| OBJECTIVE |
Output the material below in its entirety, exactly as given.

| COLLECTED MATERIAL |
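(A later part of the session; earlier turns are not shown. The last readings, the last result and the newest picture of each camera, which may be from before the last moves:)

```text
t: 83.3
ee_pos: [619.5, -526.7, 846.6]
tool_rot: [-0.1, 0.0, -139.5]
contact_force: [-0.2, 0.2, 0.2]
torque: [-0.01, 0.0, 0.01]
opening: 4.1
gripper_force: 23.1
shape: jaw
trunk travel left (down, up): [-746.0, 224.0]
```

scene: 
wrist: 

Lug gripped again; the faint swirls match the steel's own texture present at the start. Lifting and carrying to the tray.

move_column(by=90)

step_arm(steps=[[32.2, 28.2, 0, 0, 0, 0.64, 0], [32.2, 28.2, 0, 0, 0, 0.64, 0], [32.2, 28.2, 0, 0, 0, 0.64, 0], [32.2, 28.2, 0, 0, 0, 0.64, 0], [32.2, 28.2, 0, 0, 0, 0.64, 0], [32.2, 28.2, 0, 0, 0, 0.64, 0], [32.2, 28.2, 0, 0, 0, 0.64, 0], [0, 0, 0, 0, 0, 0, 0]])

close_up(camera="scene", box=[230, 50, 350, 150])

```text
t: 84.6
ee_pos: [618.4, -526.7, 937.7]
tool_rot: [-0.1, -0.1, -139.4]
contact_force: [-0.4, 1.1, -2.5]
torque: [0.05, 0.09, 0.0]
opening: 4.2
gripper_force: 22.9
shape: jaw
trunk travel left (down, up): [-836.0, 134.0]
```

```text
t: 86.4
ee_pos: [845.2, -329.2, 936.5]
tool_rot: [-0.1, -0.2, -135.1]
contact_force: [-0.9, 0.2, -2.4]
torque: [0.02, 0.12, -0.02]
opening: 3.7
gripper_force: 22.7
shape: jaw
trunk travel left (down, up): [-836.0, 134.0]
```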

| SOLUTION TO THIS EXERCISE |
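(A later part of the session; earlier turns are not shown. The last readings, the last result and the newest picture of each camera, which may be from before the last moves:)

```text
t: 83.3
ee_pos: [619.5, -526.7, 846.6]
tool_rot: [-0.1, 0.0, -139.5]
contact_force: [-0.2, 0.2, 0.2]
torque: [-0.01, 0.0, 0.01]
opening: 4.1
gripper_force: 23.1
shape: jaw
trunk travel left (down, up): [-746.0, 224.0]
```

scene: 
wrist: 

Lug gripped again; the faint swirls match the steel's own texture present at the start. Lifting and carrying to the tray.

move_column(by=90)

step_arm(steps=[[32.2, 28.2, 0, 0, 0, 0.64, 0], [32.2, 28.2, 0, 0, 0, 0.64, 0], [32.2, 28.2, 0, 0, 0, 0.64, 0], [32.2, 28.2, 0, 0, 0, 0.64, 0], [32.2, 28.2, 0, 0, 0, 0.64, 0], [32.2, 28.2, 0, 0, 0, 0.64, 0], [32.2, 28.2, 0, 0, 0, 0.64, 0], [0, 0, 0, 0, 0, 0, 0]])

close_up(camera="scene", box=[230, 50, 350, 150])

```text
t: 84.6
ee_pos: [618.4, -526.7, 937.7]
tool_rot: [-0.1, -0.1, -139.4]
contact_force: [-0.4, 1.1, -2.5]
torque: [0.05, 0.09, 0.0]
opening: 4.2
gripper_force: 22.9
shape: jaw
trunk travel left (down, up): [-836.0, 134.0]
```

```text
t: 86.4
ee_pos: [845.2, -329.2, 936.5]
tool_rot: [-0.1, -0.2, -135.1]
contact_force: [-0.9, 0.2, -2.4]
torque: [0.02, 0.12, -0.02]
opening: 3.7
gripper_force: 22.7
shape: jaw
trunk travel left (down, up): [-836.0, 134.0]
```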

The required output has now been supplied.